A partir de ese momento, en la muestra se suceden los mecanismos empleados por los nazis para confinar, humillar, atormentar y, en última instancia, acabar con sus prisioneros. Están los potros de tortura y los gruesos látigos de los guardias; los postes de hormigón cruzados por alambres de púas electrificados; las horcas móviles, las máscaras de los encargados de accionar las cámaras de gas y las imágenes de los enormes crematorios de cadáveres. Incluso han trasplantado una barraca desde el campo, junto con la mesa de operaciones que presumiblemente empleó Joseph Mengele para perpetrar sus sádicos experimentos con seres humanos.

NUNCA MÁS
A pesar del impacto ocasionado por estos artefactos, solo cuando nos detenemos delante de los abundantes objetos de uso cotidiano, que fueron confiscados a la entrada del campo, terminamos de entender dónde estamos y qué pasó. ¿A quién perteneció el pequeño zapato rojo que encontramos al entrar? ¿Quiénes lavaban en estas bateas, usaban estos lentes para la miopía, se enjabonaban con estas brochas de afeitar o cargaban estas maletas? ¿A qué persona envolvieron esta manta, este traje a rayas o estos toscos zuecos de madera? ¿Sobrevivieron la mujer que escribió este librito de poemas con forma de corazón, el tallador de esta Virgen María, la escultora de este trébol de cuatro hojas?
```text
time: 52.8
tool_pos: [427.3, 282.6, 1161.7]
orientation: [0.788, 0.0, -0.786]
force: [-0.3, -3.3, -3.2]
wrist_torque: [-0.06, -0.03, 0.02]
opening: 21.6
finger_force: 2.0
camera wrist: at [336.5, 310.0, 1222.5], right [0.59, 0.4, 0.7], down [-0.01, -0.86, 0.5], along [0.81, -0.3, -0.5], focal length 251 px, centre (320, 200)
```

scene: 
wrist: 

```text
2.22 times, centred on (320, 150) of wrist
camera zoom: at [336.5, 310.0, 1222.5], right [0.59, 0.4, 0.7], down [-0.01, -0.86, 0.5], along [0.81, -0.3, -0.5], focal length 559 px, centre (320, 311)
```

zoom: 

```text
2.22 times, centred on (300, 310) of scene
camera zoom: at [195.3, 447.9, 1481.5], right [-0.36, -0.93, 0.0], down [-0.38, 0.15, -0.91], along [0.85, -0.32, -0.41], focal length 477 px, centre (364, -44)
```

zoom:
Al instante, uno puede hacerse una remota idea de la mezcla de asombro, espanto e incredulidad que paralizó a los soldados soviéticos que aquel 27 de enero de 1945 llegaron a Auschwitz, de donde, en un delirante intento por borrar las pruebas de su barbarie, los SS habían evacuado a la mayoría de internos. Dentro permanecían cerca de 7.000 personas, tan deterioradas que no todas lograrían sobrevivir a los días que vinieron. Los liberadores también encontraron grandes madejas de pelo que se empleaban como aislante, montañas de cenizas humanas para emparejar los caminos en tiempo de nevadas, kilos de dientes de oro y botones sueltos.

Enfrentados a tantos horrores –entre los que se han colocado testimonios, reflexiones y poemas de una precisión escalofriante–, es inevitable alcanzar el final de este recorrido preguntándonos cómo pudo llegarse a este extremo. ¿Cómo es posible que hubiera seres humanos capaces de pensar y poner en práctica estas monstruosidades? Si ocurrieron una vez, ¿pueden volver a ocurrir?